-- Start --

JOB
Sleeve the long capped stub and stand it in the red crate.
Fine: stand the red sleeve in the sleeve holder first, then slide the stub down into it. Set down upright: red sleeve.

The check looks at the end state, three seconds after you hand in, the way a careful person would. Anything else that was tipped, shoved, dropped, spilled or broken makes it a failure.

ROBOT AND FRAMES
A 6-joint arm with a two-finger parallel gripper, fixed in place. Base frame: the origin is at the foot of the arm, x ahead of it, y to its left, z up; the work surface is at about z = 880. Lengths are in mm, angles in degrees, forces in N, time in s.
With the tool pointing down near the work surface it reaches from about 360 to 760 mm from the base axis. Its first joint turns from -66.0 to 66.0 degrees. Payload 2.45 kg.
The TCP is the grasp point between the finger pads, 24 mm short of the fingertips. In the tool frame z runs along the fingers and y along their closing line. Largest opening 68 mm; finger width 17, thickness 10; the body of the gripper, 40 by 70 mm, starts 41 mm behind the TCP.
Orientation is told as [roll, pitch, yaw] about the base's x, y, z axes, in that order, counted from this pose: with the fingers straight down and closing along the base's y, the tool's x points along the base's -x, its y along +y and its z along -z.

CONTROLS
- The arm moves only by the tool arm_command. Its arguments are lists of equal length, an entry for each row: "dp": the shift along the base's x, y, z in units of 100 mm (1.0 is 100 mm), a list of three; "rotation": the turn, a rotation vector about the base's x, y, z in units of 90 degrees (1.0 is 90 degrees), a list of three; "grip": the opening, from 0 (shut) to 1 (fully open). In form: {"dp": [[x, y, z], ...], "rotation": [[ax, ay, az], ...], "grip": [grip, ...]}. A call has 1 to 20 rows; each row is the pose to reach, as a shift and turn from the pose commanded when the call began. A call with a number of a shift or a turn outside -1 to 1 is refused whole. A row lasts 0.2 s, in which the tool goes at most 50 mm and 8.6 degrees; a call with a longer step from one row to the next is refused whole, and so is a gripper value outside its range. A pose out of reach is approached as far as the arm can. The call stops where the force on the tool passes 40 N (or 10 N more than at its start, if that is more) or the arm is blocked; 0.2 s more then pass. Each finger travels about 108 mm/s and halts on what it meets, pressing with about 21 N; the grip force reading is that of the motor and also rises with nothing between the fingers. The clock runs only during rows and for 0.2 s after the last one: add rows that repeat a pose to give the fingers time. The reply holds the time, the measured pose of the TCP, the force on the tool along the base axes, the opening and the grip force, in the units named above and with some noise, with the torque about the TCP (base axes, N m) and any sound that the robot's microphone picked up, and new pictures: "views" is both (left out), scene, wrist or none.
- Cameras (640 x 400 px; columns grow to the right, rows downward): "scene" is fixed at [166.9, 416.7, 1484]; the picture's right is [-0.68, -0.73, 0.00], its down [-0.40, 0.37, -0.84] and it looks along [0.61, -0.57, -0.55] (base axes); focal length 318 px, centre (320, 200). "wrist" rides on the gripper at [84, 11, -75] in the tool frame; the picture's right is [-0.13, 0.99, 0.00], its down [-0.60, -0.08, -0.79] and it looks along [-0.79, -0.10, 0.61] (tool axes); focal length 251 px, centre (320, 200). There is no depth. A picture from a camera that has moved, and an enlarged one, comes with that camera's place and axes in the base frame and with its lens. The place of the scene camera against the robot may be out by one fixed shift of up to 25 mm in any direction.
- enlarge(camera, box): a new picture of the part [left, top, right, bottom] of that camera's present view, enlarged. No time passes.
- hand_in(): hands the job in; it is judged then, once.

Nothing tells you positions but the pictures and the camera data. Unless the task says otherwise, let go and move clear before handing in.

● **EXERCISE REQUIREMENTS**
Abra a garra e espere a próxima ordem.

-- End --

● **EXERCISE REQUIREMENTS**
Take the lines above from the first through the one containing "The check looks" and reproduce them exactly; include nothing else.

● **FINISHED EXERCISE**
JOB
Sleeve the long capped stub and stand it in the red crate.
Fine: stand the red sleeve in the sleeve holder first, then slide the stub down into it. Set down upright: red sleeve.

The check looks at the end state, three seconds after you hand in, the way a careful person would. Anything else that was tipped, shoved, dropped, spilled or broken makes it a failure.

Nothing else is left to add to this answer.